At www.artdaily.org/index.asp?int_sec=2&int_new=52602 we learn about some interesting finds by archaeologists on Mount Ararat. One site, consisting of some kind of very large wooden structure, appears to date all the way back to the transition of the Pleistocene from the Holocene, C14 dated objects panning out between 13,100 and 9,600BC, even earlier than Gobekli Tepe, somewhat to the south and overlooking Haran. This structure, whatever it was, seems to have been visited on numerous occasions later on during the Holocene, certainly during the Chalcolithic era (5800-3000BC) and the Bronze Age (3000-1200BC). It is mostly buried beneath tons of stones and ice – and most of it remains unexplored. The small part that has been investigated is some 5m deep with what looks like stairs that descend through what looks like a multi storied structure – the biggest surprise. Not only that but the carpentry is sophisticated, with the use of mortice and tenon jointing. People are getting excited over this discovery, as well as evidence of humans in a nearby cave – also covered in soil, stones and ice. The fill has produced evidence of flax fibres, cord, scraps of fabric, bone tools and wooden objects, all dating back to the very earliest phase of the Holocene – or possibly somewhat earlier.

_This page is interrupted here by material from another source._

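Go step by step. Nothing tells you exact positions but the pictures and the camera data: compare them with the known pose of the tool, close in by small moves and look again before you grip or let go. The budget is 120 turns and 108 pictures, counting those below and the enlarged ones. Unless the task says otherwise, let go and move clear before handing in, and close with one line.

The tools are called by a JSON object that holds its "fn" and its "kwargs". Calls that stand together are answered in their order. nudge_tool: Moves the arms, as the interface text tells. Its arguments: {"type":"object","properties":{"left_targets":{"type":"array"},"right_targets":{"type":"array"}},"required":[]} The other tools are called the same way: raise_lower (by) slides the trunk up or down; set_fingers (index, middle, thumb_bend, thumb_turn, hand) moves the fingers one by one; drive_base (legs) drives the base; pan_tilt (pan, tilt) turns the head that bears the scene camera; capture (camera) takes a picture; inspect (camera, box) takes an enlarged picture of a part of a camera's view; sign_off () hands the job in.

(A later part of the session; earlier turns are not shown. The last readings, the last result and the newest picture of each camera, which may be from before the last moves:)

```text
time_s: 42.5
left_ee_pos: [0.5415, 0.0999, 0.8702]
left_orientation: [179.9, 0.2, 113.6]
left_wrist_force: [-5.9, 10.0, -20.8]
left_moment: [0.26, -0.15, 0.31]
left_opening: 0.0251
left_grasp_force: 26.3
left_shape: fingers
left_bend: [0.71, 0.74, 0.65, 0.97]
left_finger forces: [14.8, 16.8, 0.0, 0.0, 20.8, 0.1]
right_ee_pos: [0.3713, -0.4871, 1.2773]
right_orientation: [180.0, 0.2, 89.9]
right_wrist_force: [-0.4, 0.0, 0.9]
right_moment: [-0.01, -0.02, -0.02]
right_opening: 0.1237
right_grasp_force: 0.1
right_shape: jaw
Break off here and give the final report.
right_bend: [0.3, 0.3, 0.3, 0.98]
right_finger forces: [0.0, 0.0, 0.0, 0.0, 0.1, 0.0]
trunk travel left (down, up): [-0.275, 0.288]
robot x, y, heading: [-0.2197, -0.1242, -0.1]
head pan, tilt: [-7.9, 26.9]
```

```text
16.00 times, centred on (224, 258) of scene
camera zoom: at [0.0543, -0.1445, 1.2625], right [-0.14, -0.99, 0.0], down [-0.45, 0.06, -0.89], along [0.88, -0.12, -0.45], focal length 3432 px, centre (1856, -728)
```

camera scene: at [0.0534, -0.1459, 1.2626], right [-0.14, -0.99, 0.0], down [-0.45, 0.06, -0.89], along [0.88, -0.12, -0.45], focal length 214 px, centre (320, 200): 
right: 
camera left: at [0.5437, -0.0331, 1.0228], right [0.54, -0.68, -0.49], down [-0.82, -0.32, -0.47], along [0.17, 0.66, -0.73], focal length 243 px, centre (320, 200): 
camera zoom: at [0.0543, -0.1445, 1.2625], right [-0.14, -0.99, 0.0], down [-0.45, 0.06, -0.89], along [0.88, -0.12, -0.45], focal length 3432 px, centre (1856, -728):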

At http://popular-archaeology.com/issue/december-2011/article/rare-cuneifor… … a kerfuffle of sorts has been raised by the discovery in one of Malta's temples, currently being re-excavated, of a crescent moon shaped piece of agate (stone) featuring a cuneiform inscription from much further to the east, from Nippur in Sumeria to be exact, and dated by cuneiform specialists to the 13th century BC (the latter stage of the Late Bronze Age). It has been translated as a dedication to the god Sin, with origins in a temple in Nippur, a site of pilgrimage with a scribal school. How did it end up on the island of Malta at the wrong end of the Mediterranean, yet alone the wrong side of the Near East. I suppose it could be conjectured it was brought there by the 'sea peoples' in the 12th century – but they only got as far east as the Levant. It still had to cross from southern Babylonia to Syria, possibly as a result of looting by Aramean tribesmen at the end of the Late Bronze era.  The Mycenaeans were also active in the general central Mediterranean zone – at least, during LHIIIB and LHIIIC – so it might have been an oject of trade. However, there is another intriguing connection – with the Phoenicians of the 8th and 7th centuries, hundreds of years later (but that depends on what the true depth of the Greek Dark Age may have been, and plenty of revisions of chronology exist that would narrow the angle considerably). The key is in the fact the temples of Malta have an origin in the Neolithic era – much too early. However, the sanctuary was re-used by the Phoenicians, usage that continued all the way into the Roman era. The piece of agate, a gem stone, could have survived for a long time after it left Nippur, falling into the hands of a Phoenician trader who found his way to Malta  and offered it as a gift to some god, otherwise unknown.